Ancient icons that are in danger of being damaged from flashes, or very holy icons/relics that the nuns or priests do not want photographed, I have no problem leaving it. But in this case, with freshly-painted icons that are so valuable to have pictures of for an iconographer, I am more apt to follow my icon teacher's point of view. He told me when I last came to Greece that they would disallow me from taking pictures, usually, but his philosophy was to take as many as you can get away with. Again, not to cause any potential damage, but if it is for my own study and my conscience is clean, then these holy images don't really belong to any one person or monastery -- they are for all of us. So, snap I did. And I went back a little later when the church was nearly emptly, looked around for the nun and didn't see her. Snapped happily another 25 more until the lady sweeping called the Policewoman of Holy Things from the altar who chewed me out twice as bad.

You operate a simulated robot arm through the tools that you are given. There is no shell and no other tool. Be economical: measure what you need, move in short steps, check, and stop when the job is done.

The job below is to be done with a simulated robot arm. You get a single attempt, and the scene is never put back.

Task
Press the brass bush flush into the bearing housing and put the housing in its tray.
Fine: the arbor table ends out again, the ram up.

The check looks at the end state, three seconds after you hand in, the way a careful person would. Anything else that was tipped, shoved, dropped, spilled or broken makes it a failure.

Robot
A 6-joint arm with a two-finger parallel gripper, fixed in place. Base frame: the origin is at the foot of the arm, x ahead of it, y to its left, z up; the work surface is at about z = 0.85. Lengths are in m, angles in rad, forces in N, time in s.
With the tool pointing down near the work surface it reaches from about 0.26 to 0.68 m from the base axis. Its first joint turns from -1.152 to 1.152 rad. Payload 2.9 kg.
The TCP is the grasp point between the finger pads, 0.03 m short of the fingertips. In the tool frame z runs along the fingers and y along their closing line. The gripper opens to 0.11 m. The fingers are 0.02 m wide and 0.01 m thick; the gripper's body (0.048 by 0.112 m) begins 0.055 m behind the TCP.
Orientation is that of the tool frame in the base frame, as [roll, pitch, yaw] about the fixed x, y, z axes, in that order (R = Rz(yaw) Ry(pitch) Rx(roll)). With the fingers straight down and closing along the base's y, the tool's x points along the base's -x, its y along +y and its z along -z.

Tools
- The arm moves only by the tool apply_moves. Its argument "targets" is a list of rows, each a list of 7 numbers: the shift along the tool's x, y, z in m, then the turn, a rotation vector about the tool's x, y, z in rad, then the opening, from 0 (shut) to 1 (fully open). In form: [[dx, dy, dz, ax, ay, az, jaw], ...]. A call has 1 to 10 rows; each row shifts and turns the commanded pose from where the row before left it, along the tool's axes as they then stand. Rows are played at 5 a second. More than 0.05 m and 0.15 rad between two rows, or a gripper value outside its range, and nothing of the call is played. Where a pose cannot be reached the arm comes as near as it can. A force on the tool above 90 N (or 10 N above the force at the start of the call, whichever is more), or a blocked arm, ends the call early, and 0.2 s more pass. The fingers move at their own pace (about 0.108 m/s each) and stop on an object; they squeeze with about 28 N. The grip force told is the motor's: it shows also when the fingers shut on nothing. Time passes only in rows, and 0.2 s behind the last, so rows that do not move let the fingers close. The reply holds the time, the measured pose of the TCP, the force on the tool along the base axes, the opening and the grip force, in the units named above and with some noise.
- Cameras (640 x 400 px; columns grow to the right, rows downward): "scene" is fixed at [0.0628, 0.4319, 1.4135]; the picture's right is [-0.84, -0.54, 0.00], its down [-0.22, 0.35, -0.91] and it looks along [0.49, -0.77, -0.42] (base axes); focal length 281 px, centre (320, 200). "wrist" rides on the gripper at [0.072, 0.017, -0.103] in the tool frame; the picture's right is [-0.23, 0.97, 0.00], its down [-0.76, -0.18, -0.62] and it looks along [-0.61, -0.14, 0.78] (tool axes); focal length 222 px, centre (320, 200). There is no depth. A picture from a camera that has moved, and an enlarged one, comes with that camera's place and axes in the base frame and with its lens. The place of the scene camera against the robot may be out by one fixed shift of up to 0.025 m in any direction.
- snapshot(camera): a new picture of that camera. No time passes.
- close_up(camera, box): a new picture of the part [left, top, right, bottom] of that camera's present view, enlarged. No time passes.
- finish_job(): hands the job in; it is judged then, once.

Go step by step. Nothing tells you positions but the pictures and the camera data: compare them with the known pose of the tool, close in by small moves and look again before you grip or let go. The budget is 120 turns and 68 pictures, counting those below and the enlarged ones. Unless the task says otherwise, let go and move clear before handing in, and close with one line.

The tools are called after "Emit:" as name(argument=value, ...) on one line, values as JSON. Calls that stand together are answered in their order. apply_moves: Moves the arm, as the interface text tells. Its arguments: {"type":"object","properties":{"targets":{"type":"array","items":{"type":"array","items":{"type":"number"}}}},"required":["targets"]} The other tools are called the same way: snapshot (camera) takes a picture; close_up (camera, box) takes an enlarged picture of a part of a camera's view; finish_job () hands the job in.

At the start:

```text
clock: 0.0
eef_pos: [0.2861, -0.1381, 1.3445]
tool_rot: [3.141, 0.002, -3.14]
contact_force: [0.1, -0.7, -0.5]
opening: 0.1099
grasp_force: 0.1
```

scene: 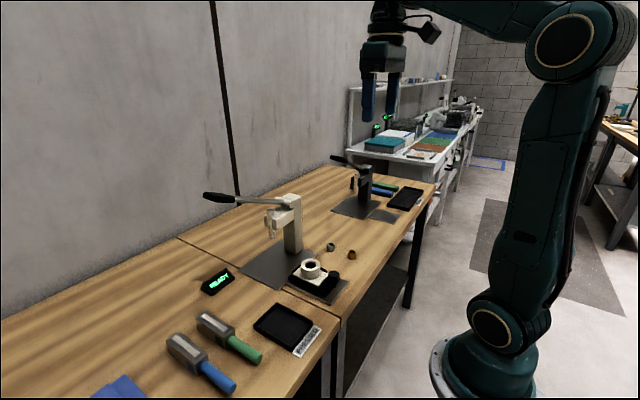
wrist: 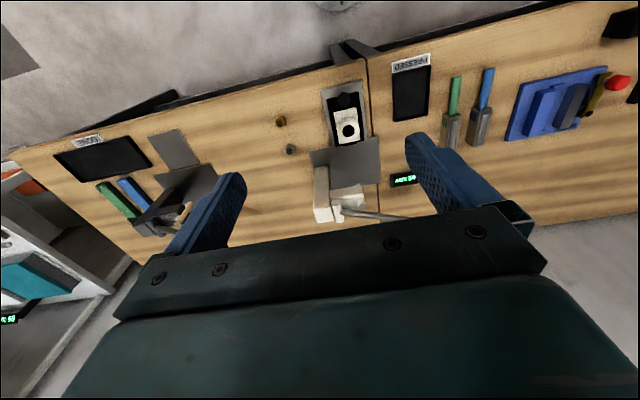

I'm sorry. I went and asked the Panaghia to forgive me and to ruin all my pictures if I shouldn't have them, as I venerated her icon on my way out.

The trip down the mountain was relatively easy. We stopped once to look at a little tiny roadside shrine, which you find all over greece. Sometimes they are more elaborate, but they are usually just a little glass box on a stand with a cross on top, looking like a tiny glass house or church. Grandma commented that people thought they were garbage cans and she had seen several with old water bottles and such in them. I couldn't believe this, so we stopped to look at one. Inside the tiny shrine was an old water bottle filled with olive oil, a bag of incense, a couple of icons, a lighter, an oil lamp, and some tiny candles. Beautiful. Orea.

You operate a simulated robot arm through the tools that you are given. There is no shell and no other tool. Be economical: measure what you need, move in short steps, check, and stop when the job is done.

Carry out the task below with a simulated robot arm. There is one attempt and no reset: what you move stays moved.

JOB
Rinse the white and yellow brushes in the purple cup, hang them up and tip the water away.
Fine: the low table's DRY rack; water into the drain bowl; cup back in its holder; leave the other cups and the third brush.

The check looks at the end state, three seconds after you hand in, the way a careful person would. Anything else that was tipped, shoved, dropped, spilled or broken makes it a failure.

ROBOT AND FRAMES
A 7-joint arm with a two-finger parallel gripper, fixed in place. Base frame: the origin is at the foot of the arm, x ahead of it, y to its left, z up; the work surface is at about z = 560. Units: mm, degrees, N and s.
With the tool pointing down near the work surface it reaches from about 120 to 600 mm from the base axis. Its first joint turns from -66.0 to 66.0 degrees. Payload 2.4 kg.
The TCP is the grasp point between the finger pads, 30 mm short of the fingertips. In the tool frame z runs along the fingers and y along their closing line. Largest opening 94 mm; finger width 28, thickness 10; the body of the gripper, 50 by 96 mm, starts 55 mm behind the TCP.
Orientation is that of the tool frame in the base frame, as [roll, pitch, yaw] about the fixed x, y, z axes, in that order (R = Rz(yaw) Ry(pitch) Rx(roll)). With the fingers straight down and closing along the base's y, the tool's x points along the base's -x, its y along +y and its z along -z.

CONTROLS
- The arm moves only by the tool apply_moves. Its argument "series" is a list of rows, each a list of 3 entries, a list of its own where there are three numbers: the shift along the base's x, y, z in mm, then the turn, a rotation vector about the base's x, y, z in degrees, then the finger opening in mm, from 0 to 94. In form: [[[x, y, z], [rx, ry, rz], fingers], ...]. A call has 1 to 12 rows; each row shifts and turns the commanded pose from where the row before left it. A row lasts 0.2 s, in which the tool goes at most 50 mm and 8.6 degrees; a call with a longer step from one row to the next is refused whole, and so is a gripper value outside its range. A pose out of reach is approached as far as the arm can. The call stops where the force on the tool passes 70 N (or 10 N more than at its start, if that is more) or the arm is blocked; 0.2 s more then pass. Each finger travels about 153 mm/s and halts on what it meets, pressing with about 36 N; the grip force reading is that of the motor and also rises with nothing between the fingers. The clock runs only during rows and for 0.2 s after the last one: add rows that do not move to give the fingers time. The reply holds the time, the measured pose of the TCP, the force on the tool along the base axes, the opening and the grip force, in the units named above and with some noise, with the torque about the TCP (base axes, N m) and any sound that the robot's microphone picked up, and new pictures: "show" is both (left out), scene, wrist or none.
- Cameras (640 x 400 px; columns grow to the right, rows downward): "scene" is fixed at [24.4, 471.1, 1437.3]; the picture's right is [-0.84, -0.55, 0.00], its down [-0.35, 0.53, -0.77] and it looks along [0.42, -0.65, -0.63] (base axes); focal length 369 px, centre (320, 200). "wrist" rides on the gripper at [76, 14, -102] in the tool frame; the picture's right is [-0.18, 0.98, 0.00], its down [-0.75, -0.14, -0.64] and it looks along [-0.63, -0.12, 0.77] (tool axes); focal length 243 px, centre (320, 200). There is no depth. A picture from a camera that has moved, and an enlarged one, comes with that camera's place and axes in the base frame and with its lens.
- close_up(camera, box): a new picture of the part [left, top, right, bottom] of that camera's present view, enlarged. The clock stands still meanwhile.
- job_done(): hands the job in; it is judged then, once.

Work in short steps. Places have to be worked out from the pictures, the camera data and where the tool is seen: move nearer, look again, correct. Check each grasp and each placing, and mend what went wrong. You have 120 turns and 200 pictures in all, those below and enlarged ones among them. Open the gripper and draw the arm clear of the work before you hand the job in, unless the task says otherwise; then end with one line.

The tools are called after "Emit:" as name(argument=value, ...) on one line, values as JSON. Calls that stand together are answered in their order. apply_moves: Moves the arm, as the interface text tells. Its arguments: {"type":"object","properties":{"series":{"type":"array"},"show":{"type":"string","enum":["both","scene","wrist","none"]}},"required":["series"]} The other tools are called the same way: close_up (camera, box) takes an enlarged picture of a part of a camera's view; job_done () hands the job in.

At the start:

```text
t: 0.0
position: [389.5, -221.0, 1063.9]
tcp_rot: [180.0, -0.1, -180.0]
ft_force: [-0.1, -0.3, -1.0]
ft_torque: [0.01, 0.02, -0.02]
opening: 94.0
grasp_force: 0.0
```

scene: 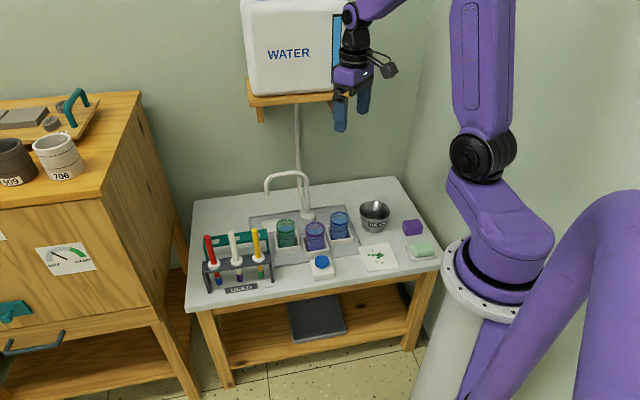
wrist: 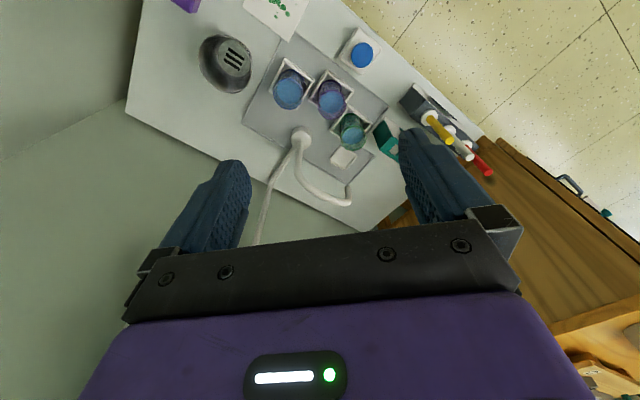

We made it down to the sea!! Driving through town, we spotted a few hotels and when we hit the water it was just what we wanted, but no hotels in sight, only condos and apartments. On a pretty bare stretch, we came to a restaurant right on the beach and decided to stop for a meal; then I noticed a sign directly across the street: Hotel Aphrodite. I went in and the woman spoke very good Greek, had an open room with four beds (and a kitchenette and shower/bathroom), air conditioning, and free internet !!!!! Wow! We are in heaven. We can walk across the street to the beach or to eat something, there are umbrellas and beach chairs for grandma, and the ocean is very shallow for a long, long time. We had a great splash this afternoon and now I've gotten to spend time catching you all up on our doings here. Grandma has actually gotten a shower and nap and the kids are pretty comfortable in this great little pensione. I think there are maybe only 6 rooms here; it is like a large house with little apartments. The owner, Maria, has two children, a boy Emma's age and an older girl. We are really having a nice relaxing time now.

4km away is a monastery of women and I will go in a few minutes and see if I can catch some of the Esperinos (Vespers) for Sts. Peter and Paul. We plan to go there for Liturgy tomorrow morning, unless they don't have it, in which case there are two churches in town that we can find.

Well, that is it for now. If you leave a comment or send an email to me I can get it for the next couple of days. Signing off in a cooler, breezy Astros, looking through the door at the Mediterranean sea with Grandma organizing upstairs and the kids playing outside. Macrina

2 comments:

Michael said...

There are few useful tips regarding handling of jewellery:

1. Respect the preciousness of your jewellery. Never wear jewellery when doing household works, like cleaning, cooking or gardening. Wear jewellery for proper occasions or celebrations, which are special for you.

2. Avoid any kind of chemical contact with your diamond jewellery. Your nail polish removers, perfumes, hairspray, and other cosmetics can be harmful for jewellery due to presence of chemicals. These chemical can reduce your jewellery shining caused by polishing.

3. When not in use, place your jewellery items in the boxes or cases specially made for them, which are provided by your jewellery manufactures at the time of buying jewellery.

Kantarheena said...

Without wanting to appear rude or anything, I feel like explaining a few things here, for those who might not know about them…
Obviously your grandma thought WRONG about those shrines, mistaking them for “garbage cans”, just because she saw empty bottles of water & oil probably, and maybe small match boxes (some people, mostly the ones living in the vicinity of the shrine, leave flowers as well; other people may leave a few napkins also, in a corner there somewhere, for wiping oil off hands after lighting the respective candle). Those bottles were probably left there by the people passing by (usually faithful passers-by) so that the oil burning candle existing in many of those shrines, could be constantly kept burning or alight, and the water & oil replenished by other faithful passers-by etc. And the fact that they were empty, maybe they emptied in the meantime and at the very moment you saw them & those people handling them etc, everything might have appeared something else, completely different, and you have interpreted that your own way, as you weren’t aware or accustomed with this little practice specific to the place. This similar practice exists in some places in Romania as well - especially in certain mountain villages where the sort of shrines described by you can be found. But most often tourists do not know it, as it can be specific to a place and common only amongst those inhabitants and maybe to some of the native pilgrims etc. The shrines ‘encaged’ in glass boxes are a more ‘modern’ and ‘up-to-date’ version of the ‘older’ ones (many of them still exist these days), which used to be built in the open air and mostly in the shape of a crucifix, sometimes with a small cover on top, to protect it from rain/snow, and most often made of wood (or cement/stone/metal – but most of these ones usually are monuments built in memory of some heroes from the war or an important event, or built in memory of someone who could’ve died at that respective place, in an accident or so).
Regarding this ‘practice’ described above, I think it could be classified as another of the ‘unwritten’ religious customs of certain places, and I’m guessing this must be an Orthodox thing to do…
Quote:
"The trip down the mountain was relatively easy. We stopped once to look at a little tiny roadside shrine, which you find all over greece. Sometimes they are more elaborate, but they are usually just a little glass box on a stand with a cross on top, looking like a tiny glass house or church. Grandma commented that people thought they were garbage cans and she had seen several with old water bottles and such in them. I couldn't believe this, so we stopped to look at one. Inside the tiny shrine was an old water bottle filled with olive oil, a bag of incense, a couple of icons, a lighter, an oil lamp, and some tiny candles. Beautiful. Orea."